Fisheye : Peux-tu nous expliquer le propos de ta série Revising History ?
Jennifer Greenburg : Revising History est une étude sur la photographie, sur la nature des images vernaculaires et leur rôle dans la création d’allégories culturelles. Ce travail a pour but de créer un dialogue autour de la photographie comme médium de représentation. Pour cela, j’ai remplacé les figures centrales de photos des années 40-60 par ma propre image. Je créé ainsi des images « contrefaçons ».
Pourquoi utiliser des images d’archives des années 40 et 60 ?
Cette période de l’histoire des États-Unis est souvent idéalisée, perçue comme une époque plus pure, plus simple – alors que c’était une période de tension où les inégalités étaient très fortes. Les images aident notre mémoire sélective à fonctionner.

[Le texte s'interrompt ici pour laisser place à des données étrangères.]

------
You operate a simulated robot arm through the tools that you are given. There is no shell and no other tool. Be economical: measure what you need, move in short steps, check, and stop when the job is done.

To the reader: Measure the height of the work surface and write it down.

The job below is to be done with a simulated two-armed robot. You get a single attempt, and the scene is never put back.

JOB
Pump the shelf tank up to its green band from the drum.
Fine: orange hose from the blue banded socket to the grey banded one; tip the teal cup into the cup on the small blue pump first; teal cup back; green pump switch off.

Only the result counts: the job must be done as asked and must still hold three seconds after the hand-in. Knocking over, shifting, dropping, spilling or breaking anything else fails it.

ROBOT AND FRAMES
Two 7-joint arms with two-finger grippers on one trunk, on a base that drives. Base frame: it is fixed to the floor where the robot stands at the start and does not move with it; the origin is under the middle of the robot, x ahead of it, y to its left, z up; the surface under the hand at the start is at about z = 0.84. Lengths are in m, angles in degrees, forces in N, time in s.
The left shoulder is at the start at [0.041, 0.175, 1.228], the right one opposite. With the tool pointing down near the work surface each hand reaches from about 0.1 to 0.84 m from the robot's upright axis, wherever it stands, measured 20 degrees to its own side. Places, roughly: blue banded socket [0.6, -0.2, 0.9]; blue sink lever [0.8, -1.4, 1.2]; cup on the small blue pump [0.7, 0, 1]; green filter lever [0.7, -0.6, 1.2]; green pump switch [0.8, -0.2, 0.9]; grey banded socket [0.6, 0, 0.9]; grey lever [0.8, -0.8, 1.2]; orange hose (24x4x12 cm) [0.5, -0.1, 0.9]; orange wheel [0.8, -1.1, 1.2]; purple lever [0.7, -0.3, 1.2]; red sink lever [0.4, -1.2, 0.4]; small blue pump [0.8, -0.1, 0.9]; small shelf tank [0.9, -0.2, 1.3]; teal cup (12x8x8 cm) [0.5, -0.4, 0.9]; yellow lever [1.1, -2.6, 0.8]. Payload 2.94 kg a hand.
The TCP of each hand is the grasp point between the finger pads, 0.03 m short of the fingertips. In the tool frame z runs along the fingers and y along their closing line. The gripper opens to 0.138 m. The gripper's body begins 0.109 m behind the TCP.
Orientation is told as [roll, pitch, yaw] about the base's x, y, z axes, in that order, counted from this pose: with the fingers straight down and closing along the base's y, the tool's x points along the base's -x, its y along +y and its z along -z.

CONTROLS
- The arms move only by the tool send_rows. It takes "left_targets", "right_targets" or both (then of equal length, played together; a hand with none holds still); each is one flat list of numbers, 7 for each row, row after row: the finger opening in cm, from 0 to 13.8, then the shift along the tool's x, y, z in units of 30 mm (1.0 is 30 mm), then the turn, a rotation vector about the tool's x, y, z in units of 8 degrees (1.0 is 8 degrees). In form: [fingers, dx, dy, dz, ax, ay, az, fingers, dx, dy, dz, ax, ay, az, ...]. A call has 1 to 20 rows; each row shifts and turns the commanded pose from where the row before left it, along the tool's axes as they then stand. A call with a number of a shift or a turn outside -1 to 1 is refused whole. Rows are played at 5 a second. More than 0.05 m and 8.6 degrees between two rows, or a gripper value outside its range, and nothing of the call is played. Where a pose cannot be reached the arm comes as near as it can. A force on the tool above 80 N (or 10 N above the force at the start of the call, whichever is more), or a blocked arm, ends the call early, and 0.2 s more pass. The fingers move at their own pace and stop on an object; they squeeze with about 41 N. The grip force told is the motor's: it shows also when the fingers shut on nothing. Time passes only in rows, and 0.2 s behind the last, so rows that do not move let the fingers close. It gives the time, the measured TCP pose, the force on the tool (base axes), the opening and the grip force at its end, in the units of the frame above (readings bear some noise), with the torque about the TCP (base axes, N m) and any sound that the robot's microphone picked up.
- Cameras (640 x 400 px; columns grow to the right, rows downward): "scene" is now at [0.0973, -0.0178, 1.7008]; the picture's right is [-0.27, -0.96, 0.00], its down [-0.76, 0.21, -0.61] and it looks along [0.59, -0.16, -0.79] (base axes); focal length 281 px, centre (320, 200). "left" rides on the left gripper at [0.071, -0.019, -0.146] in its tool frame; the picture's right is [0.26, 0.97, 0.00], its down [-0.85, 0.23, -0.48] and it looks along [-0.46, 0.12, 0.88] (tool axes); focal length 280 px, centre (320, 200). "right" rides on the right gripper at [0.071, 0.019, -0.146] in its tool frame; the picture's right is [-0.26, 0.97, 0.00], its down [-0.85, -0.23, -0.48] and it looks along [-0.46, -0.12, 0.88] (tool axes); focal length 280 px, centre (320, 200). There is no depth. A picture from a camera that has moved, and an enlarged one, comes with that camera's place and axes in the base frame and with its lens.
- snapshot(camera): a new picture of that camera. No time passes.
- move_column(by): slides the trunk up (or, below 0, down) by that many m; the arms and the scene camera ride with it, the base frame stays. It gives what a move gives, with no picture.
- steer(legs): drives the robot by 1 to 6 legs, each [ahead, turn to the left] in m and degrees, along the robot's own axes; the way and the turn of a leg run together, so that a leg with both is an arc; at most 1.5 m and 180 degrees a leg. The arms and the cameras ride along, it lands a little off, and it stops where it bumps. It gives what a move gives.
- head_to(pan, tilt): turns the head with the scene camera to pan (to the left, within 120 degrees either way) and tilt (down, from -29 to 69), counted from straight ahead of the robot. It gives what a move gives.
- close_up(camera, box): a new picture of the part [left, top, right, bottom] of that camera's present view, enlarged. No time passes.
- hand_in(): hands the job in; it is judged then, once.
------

Mes réflexions autour de la photographie vernaculaire m’ont conduite à conclure que nous partageons des identités visuelles et narratives. Nous documentons tous les mêmes moments. J’ai aussi remarqué qu’il existe bel et bien des conventions dans la composition des images, la lumière, les expressions des visages… C’est comme si nous faisions ces images pour prouver non seulement notre existence, mais aussi pour attester de notre longévité, de notre bonheur et de nos accomplissements. Surtout, elles prouvent notre conformisme, bien plus que notre unicité.
C’est donc ce constat qui t’a incité à intégrer ton visage sur ces archives ?
En quelque sorte. Si je transforme les photos « originelles », c’est pour souligner l’existence et l’universalité de ces allégories. L’image contrefaite transforme l’original en une icône symbolique d’un certain type de moments [un mariage, une fête, des moments de vie].
Est-ce qu’on peut parler d’autoportraits ?
Non mes images ne sont pas des autoportraits car dans ce travail, je suis une réplique. Et ce n’est pas facile d’incarner une personne anonyme ! Je fais de la traduction. Oui, je dois traduire la personne que je remplace sur le cliché, trouver ce qui fait d’elle une icône et la représenter.
Comment t’y prends-tu pour réaliser une image ?
C’est un procédé qui implique plusieurs disciplines ! La photographie, la performance, la création de costume – et un important travail de post-production. Une image requière des centaines d’heures de boulot. La toute première de la série date de 2010… J’y ai consacré une année complète, ça a été ma priorité. C’était un temps de travail nécessaire pour élaborer mon concept et le procédé – qui ne fut pas sans quelques ratés techniques.
Comment aimerais-tu que ta démarche soit perçue ?
J’espère que mes images engageront le public dans une réflexion sur notre interprétation des médias visuels ; sur nos intentions dans la création de souvenirs personnels ; notre participation pour établir une histoire collective.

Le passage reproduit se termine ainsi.